Amigo de notables hombres de su época, como don Enrique Martínez y Martínez, don José Huerta Romo “el charro” José Vázquez Méndez “el bate”, el doctor Rafael Ayala Echávarri reconocido historiador, con ellos convivió y emparentó al hacerlos compadres, como al doctor Ayala Echávarri padrino de Alonso Cabrera y a todos ellos distinguidos y cultos ciudadanos que como don Pablo, aportaron su trabajo, y lo mejor de sus vidas en beneficio de Querétaro.
Su amplia residencia en la calle Colón número cuatro, tenía su historia muy particular, en sus amplias habitaciones adornadas con molduras de yeso y falsos plafones, se alojó un burdel regenteado por una dama conocida como doña Enriqueta, funcionando este sitio a fines de la primera década del siglo pasado alcanzando “cierto prestigio” entre los caballeros de la época y viviendo su mejor momento cuando en el año de 1916 se encontraba en esta ciudad don Venustiano Carranza, de quien las malas lenguas decían, ¡que visitaba el lugar con frecuencia!

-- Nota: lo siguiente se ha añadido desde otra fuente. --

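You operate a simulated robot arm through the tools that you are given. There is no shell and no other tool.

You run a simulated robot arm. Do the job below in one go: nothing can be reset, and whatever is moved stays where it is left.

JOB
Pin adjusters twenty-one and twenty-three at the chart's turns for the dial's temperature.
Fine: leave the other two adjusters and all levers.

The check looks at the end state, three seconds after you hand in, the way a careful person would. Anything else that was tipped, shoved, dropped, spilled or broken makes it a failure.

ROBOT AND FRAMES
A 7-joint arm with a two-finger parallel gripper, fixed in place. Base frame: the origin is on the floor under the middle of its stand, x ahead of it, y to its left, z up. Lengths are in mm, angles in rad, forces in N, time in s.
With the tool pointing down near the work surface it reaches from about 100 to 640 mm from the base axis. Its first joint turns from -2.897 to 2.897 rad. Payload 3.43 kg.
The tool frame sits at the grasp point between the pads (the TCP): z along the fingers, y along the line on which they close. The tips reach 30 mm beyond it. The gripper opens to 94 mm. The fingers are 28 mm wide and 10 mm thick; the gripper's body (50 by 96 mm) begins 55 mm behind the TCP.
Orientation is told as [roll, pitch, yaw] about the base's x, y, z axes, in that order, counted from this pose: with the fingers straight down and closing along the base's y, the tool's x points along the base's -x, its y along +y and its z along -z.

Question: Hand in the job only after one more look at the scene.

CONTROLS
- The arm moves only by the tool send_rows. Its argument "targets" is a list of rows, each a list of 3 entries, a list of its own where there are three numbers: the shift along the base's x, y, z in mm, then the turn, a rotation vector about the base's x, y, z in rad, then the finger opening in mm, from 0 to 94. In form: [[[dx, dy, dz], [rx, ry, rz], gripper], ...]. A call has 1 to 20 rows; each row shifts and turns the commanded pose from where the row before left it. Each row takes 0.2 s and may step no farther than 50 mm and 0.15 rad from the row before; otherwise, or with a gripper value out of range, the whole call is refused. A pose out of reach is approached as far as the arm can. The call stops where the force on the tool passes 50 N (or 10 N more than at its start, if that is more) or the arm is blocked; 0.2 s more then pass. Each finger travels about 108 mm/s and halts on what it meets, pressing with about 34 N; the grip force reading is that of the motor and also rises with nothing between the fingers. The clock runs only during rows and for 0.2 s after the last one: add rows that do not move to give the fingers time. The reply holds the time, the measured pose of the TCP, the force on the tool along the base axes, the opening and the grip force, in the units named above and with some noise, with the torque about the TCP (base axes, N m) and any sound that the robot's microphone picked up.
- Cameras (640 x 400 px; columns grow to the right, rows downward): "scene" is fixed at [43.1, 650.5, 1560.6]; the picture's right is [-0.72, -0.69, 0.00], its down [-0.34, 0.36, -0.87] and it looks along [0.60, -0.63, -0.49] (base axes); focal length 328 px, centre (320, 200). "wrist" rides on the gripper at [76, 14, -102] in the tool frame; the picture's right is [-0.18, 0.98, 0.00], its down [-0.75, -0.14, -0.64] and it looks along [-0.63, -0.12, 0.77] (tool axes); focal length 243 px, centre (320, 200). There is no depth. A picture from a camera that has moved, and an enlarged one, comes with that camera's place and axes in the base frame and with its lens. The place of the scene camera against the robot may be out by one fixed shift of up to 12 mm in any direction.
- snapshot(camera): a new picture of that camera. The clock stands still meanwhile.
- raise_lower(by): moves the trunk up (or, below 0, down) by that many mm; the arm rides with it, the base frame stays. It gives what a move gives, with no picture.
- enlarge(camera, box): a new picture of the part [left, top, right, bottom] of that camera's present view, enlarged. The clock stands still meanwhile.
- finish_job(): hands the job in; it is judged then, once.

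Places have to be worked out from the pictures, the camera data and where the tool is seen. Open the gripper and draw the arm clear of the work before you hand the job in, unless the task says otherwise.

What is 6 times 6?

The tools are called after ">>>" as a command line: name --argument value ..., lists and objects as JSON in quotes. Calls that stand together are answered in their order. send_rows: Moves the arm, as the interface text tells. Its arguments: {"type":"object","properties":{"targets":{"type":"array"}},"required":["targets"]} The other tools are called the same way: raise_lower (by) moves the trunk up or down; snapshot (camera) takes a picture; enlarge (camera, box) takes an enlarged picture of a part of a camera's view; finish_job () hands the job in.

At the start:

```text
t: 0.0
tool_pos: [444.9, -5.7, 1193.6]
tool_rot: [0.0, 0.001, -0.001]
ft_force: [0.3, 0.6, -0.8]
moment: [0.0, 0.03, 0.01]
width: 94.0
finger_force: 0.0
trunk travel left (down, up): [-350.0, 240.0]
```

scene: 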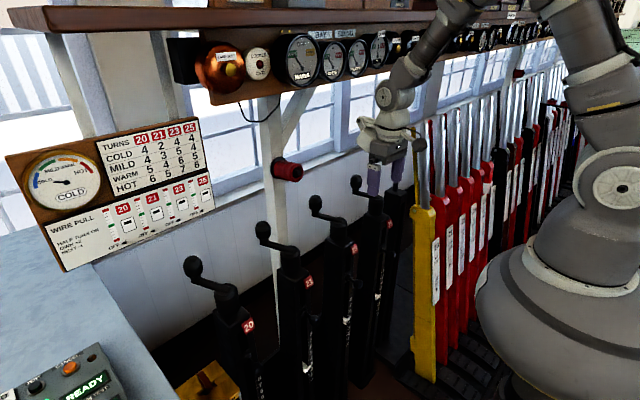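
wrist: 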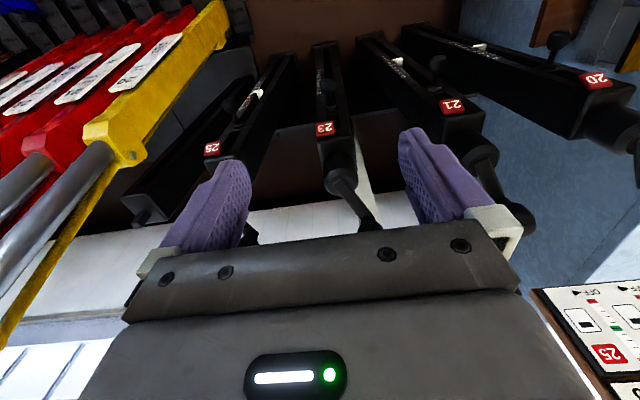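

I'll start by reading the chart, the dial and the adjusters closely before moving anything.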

Esta “histórica” casona, alejada del centro de la ciudad, cuando vivió su esplendor a principios del siglo pasado, al estar fuera del primer cuadro que terminaba en la avenida Juárez, hoy conocida como Zaragoza, y por la desolada y obscura Alameda en la que se refugiaba “el marihuano” (uno). Don Pablo junto con su hermano Salvador, sacerdote y canónigo, director del Seminario, instalan una editorial a la que bautizan como “Editorial Cimatario” y en la que se conocía que se encontraba la misma imprenta con la que se elaboró la Constitución de 1917, recia maquinaria que durante muchos años trabajó lo mismo imprimiendo libros que el famoso heraldo de navidad, el que don Pablo dirigió durante 35 años, publicando en él sus poemas y seleccionando las fotos de las damitas de sociedad que engalanaban sus páginas.
Como filósofo, no solo agotó los clásicos, a los que conoció a profundidad, enriqueciendo diferentes teorías filosóficas, siempre con marcado humanismo y adoptando esta disciplina para regir su vida.